Право же, ничто в мысли Чехова не предвещало, что типы характеров идут от натуры актера. Во всяком случае, это требовало комментария. Сам Чехов, однако, уверен, что всего лишь повторил уже сказанное «другими словами». По-видимому, это для него вещь сама собой разумеющаяся. Но если так, согласно его логике, роль, чуть не как у классицистов, составляется из двух больших частей, типа и его индивидуальной вариации, но только части эти происходят из разных источников. Индивидуальный характер всякий раз для актера нов, потому что сочиняется драматургом, а вот тип роли дается завершенному образу «натурой актера», то есть его «внутренними и внешними актерскими данными». Стало быть, в своем воображении (Чехов предпочитал говорить – в фантазии) актер должен воссоздать характер, данный пьесой, и именно его начать приспосабливать к себе-типу.

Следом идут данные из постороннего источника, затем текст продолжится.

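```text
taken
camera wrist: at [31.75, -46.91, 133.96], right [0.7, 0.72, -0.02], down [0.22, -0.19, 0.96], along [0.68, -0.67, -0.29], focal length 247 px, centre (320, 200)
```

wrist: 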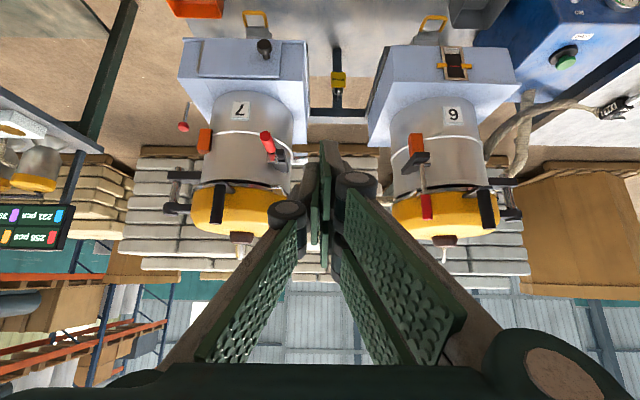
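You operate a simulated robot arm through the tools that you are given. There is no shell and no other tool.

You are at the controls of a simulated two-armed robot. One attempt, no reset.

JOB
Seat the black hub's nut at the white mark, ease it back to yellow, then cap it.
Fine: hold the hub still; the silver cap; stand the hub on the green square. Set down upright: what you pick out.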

Оказывается, Чехов, во-первых, подменил типовое в амплуа актера его, актера, человеческим типом, то есть, другими словами, по-своему интерпретировал и «приспособил» непреложное желание Станиславского использовать человеческие свойства актера. Во-вторых, этот новый элемент актерской «половины» сценического образа сам по себе оказался тесно сращен с заведомо вне актера существующим характером.
Система сценического образа снова мутировала, но и этот ее оригинальный вариант не подтвердил – утвердил! - закономерности эволюции театрального образа и тенденции развития его структуры.
Как и все сценические и шире - театральные системы, созданные в первой трети – середине ХХ века, чеховская, оставаясь «именной», могла в течение века разворачиваться и разворачивалась разными своими сторонами, независимо от того, понимали мы это или нет, могли правильно указать источник или путали фамилии основоположников.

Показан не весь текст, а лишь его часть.